Angela Giordano, la donna della lana. Dall’Argentina al panno del Casentino, sempre davanti al telaio

A Stia, città culla dell'arte della tessitura, la lana autoctona si butta via, perdendo la possibilità di creare il famoso panno del Casentino con lana locale, sprecandola. A recuperarla ci pensa la maestra tessitrice Angela Cosentino, che in 4 anni ha recuperato novecento chili di lana sucida

angela giordano maestra tessitrice

Stia, il primo paese bagnato dall’Arno, ed è proprio dove questo fiume toscano va a incontrarsi con il fondovalle del Casentino, lì si trova questo paesino di quasi tremila abitanti, porzione del comune di Pratovecchio, in provincia di Arezzo.
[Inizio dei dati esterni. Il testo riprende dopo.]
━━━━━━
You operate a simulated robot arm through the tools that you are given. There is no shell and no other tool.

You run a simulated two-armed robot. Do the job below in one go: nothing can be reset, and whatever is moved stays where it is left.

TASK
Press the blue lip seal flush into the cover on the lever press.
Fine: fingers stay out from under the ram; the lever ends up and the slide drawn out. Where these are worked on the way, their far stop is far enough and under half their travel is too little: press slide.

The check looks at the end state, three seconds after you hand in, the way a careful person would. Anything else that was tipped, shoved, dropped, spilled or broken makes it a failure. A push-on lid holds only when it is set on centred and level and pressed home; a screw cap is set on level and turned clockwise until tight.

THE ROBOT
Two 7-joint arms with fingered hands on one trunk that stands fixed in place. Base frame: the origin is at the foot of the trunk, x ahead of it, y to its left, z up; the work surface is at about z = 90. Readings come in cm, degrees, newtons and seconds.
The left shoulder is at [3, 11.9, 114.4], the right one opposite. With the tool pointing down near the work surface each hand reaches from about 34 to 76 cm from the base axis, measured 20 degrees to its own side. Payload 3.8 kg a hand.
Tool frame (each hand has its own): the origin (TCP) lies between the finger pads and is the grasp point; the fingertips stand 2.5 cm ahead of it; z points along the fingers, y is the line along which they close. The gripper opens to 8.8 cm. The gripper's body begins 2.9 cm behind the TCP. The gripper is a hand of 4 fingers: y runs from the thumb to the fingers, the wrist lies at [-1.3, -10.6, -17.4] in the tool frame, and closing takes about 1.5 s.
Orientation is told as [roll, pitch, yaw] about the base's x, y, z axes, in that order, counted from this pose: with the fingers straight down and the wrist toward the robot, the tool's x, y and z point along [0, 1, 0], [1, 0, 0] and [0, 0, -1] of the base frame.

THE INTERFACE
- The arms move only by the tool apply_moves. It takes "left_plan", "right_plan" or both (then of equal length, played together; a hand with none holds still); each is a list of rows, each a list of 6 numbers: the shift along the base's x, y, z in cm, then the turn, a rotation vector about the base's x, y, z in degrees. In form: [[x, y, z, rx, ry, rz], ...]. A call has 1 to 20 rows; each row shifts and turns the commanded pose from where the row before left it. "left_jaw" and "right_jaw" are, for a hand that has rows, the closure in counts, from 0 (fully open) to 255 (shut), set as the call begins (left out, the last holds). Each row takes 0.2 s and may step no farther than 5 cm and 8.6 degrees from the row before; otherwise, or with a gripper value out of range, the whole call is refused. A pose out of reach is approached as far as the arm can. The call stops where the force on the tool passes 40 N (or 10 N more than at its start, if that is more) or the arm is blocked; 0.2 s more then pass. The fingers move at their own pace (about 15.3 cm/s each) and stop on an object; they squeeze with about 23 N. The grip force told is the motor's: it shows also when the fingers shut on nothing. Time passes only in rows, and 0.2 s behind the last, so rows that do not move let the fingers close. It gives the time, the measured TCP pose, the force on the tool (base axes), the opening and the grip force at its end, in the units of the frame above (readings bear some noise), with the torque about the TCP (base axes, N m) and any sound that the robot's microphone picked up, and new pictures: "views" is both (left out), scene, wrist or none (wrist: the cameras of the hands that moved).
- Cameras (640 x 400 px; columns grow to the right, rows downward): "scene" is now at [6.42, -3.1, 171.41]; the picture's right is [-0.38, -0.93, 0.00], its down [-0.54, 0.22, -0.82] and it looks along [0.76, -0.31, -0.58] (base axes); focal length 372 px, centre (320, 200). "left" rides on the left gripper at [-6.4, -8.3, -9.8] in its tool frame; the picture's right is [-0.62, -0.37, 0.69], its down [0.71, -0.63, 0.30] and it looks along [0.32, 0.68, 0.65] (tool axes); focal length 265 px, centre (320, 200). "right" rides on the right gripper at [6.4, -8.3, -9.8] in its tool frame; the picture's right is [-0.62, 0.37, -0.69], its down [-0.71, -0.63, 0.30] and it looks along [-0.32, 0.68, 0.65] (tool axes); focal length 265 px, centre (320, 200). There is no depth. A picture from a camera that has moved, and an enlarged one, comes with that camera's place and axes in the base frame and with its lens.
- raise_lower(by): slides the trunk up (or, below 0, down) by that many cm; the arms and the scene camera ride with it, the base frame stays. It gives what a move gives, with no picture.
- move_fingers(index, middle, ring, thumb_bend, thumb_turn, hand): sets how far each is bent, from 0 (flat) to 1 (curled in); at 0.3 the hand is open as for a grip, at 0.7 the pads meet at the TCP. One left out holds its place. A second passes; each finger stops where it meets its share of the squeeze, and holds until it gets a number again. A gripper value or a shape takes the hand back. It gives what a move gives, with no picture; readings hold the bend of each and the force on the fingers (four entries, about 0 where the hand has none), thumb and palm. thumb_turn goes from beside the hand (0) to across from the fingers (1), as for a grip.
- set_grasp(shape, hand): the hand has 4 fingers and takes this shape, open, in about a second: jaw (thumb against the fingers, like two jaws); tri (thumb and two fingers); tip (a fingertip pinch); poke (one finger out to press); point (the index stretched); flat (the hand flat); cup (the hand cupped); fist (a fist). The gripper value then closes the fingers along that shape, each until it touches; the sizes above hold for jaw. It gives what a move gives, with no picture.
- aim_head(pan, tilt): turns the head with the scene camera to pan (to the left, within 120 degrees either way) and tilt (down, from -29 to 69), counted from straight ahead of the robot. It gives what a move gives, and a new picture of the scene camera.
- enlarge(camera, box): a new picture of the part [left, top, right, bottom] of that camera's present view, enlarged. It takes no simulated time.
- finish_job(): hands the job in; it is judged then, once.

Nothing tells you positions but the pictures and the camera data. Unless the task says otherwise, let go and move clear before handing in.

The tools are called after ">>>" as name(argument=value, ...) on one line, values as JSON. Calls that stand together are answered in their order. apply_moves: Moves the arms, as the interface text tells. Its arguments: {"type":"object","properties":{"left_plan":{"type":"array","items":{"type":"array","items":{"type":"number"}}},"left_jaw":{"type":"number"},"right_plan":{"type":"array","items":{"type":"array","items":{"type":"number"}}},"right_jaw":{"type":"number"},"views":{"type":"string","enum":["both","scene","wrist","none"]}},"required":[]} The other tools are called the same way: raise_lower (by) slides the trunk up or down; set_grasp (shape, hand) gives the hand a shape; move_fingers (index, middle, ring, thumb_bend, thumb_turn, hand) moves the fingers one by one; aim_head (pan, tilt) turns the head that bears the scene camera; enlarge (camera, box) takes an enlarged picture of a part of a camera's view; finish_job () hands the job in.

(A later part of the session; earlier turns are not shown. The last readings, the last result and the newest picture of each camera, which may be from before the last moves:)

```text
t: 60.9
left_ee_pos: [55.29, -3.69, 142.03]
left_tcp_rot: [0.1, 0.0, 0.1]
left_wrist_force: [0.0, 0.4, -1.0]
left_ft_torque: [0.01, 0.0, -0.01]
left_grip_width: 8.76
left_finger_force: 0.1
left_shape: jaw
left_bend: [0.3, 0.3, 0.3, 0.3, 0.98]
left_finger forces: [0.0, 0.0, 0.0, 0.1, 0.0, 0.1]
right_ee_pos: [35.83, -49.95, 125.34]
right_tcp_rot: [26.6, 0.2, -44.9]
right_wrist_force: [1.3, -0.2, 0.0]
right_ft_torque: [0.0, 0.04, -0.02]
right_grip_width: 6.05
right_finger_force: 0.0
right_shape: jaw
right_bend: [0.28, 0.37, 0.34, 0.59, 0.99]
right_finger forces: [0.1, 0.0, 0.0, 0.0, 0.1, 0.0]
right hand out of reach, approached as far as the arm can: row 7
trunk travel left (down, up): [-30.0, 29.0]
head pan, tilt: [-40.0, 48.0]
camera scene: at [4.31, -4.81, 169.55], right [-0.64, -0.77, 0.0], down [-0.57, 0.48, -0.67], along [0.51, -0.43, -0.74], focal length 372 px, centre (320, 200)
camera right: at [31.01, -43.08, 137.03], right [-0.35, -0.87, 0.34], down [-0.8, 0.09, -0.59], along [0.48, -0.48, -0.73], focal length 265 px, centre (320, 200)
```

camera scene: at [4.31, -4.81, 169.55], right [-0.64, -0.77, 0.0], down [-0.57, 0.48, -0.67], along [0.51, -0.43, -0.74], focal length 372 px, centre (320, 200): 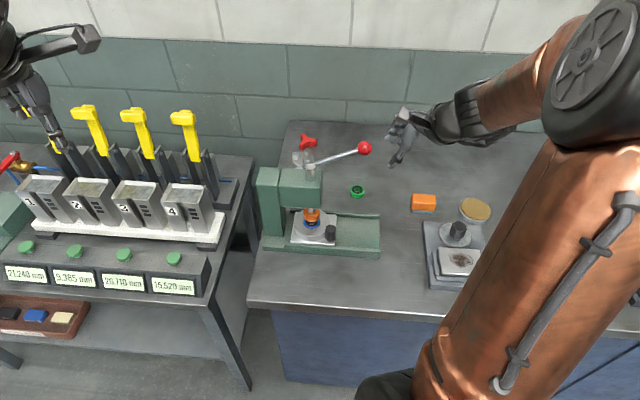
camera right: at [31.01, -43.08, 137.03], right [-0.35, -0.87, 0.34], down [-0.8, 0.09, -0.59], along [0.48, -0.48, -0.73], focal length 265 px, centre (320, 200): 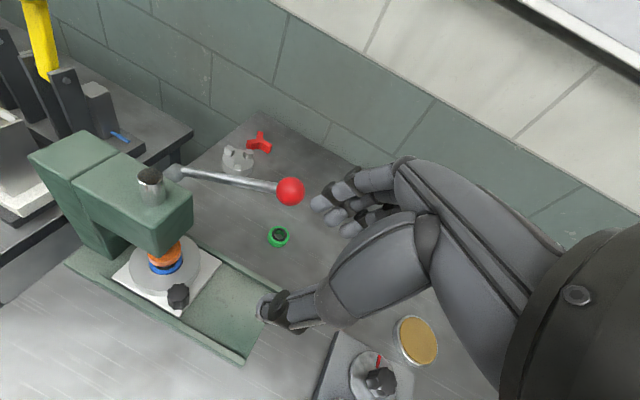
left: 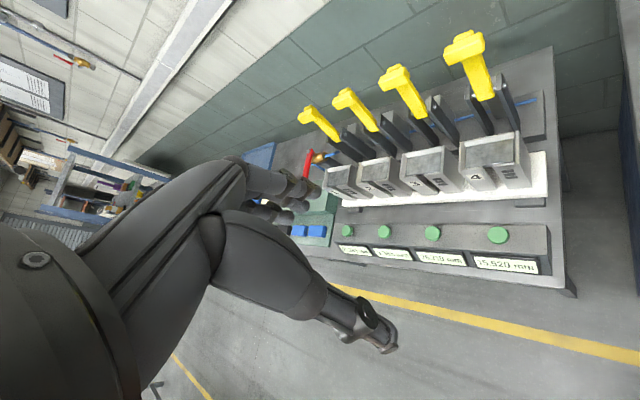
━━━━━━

Medaglia d’argento al valor civile durante la Resistenza, Stia è terra di artigiani, di gente che, sin dall’antichità, con le mani sa creare le meraviglie di cui l’Italia è piena: il ferro battuto, per esempio. Un mestiere presente fin dal medioevo la cui tradizione ha dato origine alla Biennale Europea dell’Arte Fabbrile, una vera e propria enorme mostra di lavori artistici e artigianali dei fabbri di tutt’Italia e tutta Europa. Le strade di Stia rimbombano di martellate e del crepitio del fuoco, ma anche dello scorrere di telai e fusoliere.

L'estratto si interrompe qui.